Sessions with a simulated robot
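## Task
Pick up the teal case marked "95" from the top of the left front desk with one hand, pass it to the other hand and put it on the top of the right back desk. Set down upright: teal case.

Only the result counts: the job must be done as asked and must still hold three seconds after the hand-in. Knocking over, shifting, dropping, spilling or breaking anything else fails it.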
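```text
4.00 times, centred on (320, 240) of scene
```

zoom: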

■ CHALLENGE:
Filter for "hand". Return all lines that hold it.

■ RESPONSE BELOW:
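Pick up the teal case marked "95" from the top of the left front desk with one hand, pass it to the other hand and put it on the top of the right back desk. Set down upright: teal case.
Only the result counts: the job must be done as asked and must still hold three seconds after the hand-in. Knocking over, shifting, dropping, spilling or breaking anything else fails it.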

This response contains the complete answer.